(begin)

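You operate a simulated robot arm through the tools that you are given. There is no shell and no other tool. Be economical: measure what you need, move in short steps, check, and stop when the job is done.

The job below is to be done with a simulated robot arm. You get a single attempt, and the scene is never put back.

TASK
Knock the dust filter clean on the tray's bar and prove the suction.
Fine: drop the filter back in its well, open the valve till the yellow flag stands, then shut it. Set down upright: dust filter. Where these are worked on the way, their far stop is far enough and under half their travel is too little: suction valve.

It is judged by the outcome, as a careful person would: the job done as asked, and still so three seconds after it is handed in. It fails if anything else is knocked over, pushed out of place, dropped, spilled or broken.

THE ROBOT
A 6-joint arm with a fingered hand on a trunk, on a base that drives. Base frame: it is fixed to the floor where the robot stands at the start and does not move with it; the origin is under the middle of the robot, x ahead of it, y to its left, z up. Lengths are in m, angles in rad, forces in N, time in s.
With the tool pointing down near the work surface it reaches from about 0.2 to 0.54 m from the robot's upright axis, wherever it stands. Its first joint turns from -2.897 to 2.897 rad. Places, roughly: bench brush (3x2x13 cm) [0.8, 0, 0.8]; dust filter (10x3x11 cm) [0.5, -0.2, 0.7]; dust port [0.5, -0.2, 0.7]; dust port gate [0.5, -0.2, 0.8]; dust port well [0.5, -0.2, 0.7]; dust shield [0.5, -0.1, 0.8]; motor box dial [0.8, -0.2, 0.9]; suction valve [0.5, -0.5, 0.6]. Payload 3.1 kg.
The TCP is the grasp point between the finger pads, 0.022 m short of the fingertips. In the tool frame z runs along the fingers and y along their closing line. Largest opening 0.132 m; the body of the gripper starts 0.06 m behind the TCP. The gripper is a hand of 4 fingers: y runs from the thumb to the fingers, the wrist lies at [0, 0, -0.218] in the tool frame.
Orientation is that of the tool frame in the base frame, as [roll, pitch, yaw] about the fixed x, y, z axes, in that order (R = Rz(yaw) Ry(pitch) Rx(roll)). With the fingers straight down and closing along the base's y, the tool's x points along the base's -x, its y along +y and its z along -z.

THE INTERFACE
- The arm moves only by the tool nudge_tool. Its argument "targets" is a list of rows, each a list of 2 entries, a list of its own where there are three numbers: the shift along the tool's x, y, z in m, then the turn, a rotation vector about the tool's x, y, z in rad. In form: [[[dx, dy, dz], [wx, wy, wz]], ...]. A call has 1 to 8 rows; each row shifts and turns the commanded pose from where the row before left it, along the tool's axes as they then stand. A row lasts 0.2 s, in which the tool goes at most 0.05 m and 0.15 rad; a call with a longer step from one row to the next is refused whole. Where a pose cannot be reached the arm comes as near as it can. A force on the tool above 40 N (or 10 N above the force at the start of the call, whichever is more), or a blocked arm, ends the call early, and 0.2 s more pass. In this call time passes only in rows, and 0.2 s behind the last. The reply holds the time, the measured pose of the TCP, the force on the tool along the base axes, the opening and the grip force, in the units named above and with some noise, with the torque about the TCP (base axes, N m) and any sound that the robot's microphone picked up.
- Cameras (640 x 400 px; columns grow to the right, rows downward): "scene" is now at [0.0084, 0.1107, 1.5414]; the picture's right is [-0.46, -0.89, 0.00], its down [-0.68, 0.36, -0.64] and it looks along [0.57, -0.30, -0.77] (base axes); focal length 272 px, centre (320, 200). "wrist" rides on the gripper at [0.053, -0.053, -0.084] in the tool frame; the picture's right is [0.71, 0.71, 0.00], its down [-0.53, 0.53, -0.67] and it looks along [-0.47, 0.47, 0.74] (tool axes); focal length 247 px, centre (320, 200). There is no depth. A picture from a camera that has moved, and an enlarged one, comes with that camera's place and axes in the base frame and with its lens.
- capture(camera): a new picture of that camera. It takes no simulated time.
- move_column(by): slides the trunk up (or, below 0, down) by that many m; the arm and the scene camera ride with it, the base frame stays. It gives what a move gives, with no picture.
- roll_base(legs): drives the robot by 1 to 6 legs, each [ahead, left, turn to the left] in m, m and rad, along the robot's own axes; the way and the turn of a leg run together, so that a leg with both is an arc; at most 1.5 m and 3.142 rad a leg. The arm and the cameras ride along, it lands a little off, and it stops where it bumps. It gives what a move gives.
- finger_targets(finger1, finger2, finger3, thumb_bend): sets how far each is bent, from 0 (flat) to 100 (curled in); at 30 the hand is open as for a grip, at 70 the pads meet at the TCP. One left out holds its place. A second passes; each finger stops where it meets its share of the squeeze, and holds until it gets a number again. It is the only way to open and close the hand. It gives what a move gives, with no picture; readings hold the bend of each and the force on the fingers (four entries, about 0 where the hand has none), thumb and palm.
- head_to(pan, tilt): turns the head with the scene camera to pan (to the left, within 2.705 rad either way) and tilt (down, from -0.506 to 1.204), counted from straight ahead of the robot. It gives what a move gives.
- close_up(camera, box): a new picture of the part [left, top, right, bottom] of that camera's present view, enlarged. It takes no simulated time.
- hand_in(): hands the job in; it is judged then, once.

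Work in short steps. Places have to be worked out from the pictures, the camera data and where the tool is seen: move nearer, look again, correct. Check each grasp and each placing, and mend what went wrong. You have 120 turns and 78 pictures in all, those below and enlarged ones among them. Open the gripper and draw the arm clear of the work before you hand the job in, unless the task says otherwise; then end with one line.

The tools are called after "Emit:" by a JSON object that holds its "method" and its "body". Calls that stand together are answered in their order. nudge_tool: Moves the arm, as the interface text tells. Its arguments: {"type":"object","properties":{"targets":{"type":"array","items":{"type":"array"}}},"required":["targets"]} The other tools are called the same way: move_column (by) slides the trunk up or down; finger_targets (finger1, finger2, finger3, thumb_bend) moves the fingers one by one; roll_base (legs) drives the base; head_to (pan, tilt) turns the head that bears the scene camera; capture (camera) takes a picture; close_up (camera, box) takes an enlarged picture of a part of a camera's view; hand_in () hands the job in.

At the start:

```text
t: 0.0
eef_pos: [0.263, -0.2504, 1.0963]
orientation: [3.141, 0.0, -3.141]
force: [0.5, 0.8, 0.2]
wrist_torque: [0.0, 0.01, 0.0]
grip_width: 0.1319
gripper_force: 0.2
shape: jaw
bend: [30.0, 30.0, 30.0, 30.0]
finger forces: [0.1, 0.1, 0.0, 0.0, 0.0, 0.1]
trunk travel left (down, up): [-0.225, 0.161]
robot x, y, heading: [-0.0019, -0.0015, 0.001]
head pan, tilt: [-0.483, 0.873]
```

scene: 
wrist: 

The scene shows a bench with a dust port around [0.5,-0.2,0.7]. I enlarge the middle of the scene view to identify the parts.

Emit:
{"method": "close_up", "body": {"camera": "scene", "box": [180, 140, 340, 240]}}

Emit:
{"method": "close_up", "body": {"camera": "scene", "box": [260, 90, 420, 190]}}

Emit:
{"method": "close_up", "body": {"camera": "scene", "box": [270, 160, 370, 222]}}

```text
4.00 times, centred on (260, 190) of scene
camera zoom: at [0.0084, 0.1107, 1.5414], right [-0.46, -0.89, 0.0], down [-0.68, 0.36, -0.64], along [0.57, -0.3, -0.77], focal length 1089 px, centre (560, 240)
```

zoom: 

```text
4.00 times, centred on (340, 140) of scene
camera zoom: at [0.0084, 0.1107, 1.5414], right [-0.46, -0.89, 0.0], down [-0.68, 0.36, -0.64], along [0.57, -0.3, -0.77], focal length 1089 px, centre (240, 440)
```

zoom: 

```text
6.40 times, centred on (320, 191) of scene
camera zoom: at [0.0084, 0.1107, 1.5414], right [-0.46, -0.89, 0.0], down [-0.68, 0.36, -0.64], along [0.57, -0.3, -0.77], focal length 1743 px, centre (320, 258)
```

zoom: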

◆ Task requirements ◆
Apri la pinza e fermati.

(end)

◆ Source extract ◆
(begin)

39. Pursuant to the disclosure statement, A1 and JCL led the police party to the house of the deceased Sanjay and pointed it out to be the house from where the deceased was dragged to the Guard Room of the Supreme Construction Company. Insp. Sanwar Mal (PW28) testified that A2 was available in the house and lady Ct. Meena (PW18) interrogated her. She was arrested by arrest memo Ex.PW18/A. Her personal search was carried out by PW18 vide memo Ex.PW18/B. A mobile phone was recovered from the personal search of A2, which was seized by memo Ex.P18/C.

40. The testimony of Insp. Sanwar Mal (PW28) was corroborated by W/Ct. Meena (PW18) and SI Beerpal Singh (PW25) to the effect that A2 was arrested from her house i.e. House No. 46-D, Tikri Kalan Extension, near Shamshan Ghat on 6th September, 2013. PW18 conducted the personal search of A2 on the direction of Insp. Sanwar Mal (PW28) and the mobile phone recovered from her personal search was seized and sealed vide memo Ex.PW-18/C. Noticeably, the seizure of the mobile phone and the personal search of the A2 was not disputed in the cross-examination of Insp. Sanwar Mal (PW28), Ct. Meena (PW18) and SI Beerpal Singh (PW25).

41. Israr Babu (PW14), Alternate Nodal Officer, Vodafone Mobile Services Limited, C-45, Okhla Phase-II, New Delhi-110020 has proved the Prepaid Customer Information Form (CIF) (Ex.PW14/1), and it is clear that on the request of A1, the mobile number 9811264013 was allotted to him on 18th April, 2013. Ex.PW14/2 is the copy of the voter ID card of A1. The CDR of the said mobile phone number 9811264013 is Ex.PW-14/3 for the period, from 2nd June, 2013 to 6th September, 2013 with a certificate Ex.PW14/4 u/s 65-B of the IEA.

42. PW13 Pawan Singh has brought the Customer Application Form (CAF) for the prepaid connection Ex.PW-13/1, submitted by the deceased Sanjay Kumar s/o Jagan Lal on 3rd April, 2013. A mobile number 8510036520 was allotted. The CDR of this mobile for the period from 1st June, 2013 to 5th September, 2013 is Ex.PW-13/3 with a certificate Ex.PW13/4 u/s 65B of the IEA.

(end)

◆ Task requirements ◆
1) Copy the part of the source extract from the words "41. Israr Babu" through the words "65-B of the IEA.".
2) Could you carry on with the source extract from where it ends?

◆ Results for each task ◆
1)
41. Israr Babu (PW14), Alternate Nodal Officer, Vodafone Mobile Services Limited, C-45, Okhla Phase-II, New Delhi-110020 has proved the Prepaid Customer Information Form (CIF) (Ex.PW14/1), and it is clear that on the request of A1, the mobile number 9811264013 was allotted to him on 18th April, 2013. Ex.PW14/2 is the copy of the voter ID card of A1. The CDR of the said mobile phone number 9811264013 is Ex.PW-14/3 for the period, from 2nd June, 2013 to 6th September, 2013 with a certificate Ex.PW14/4 u/s 65-B of the IEA.

2)
43. The CDR of Mobile No. 8510036520 under the use of A2 and mobile no. 9811264013 issued to A1 reflect that they have been in touch since 9th July, 2013 till 4th September, 2013. Records of CDR of both the mobile phones reflect that they spoke to each other over the phone 8 times on 1st September, 2013, 3 times on 2nd September, 2013, once on 3rd September, 2013 and 6 times on 4th September, 2013 i.e. the date of incident. Not only the frequency but the duration of their conversations was found to have increased over the period of time. This clearly established that both the appellants were in regular touch with each other. On 5th September, 2013, while lodging the missing report of her husband, A2 stated that her husband left the house at 11.30 pm on 4th September, 2013 whereas she informed her father-in-law i.e. Jagan Lal (PW1) that the deceased had gone to answer the call of the nature at 6 am, which clearly reflects her mens rea in her attempt to afford explanation of lodging the missing report of her husband. The cross-examination of Jagan Lal (PW1) by the defence does not dispute that she informed him about the deceased leaving the house at 6 am to answer the call of nature. The use of the mobile phone no. 8510036520 by A2 is further proved from the fact that the calls were also made on 5th September, 2013 several times with the last call being made at 17.00.16 hours.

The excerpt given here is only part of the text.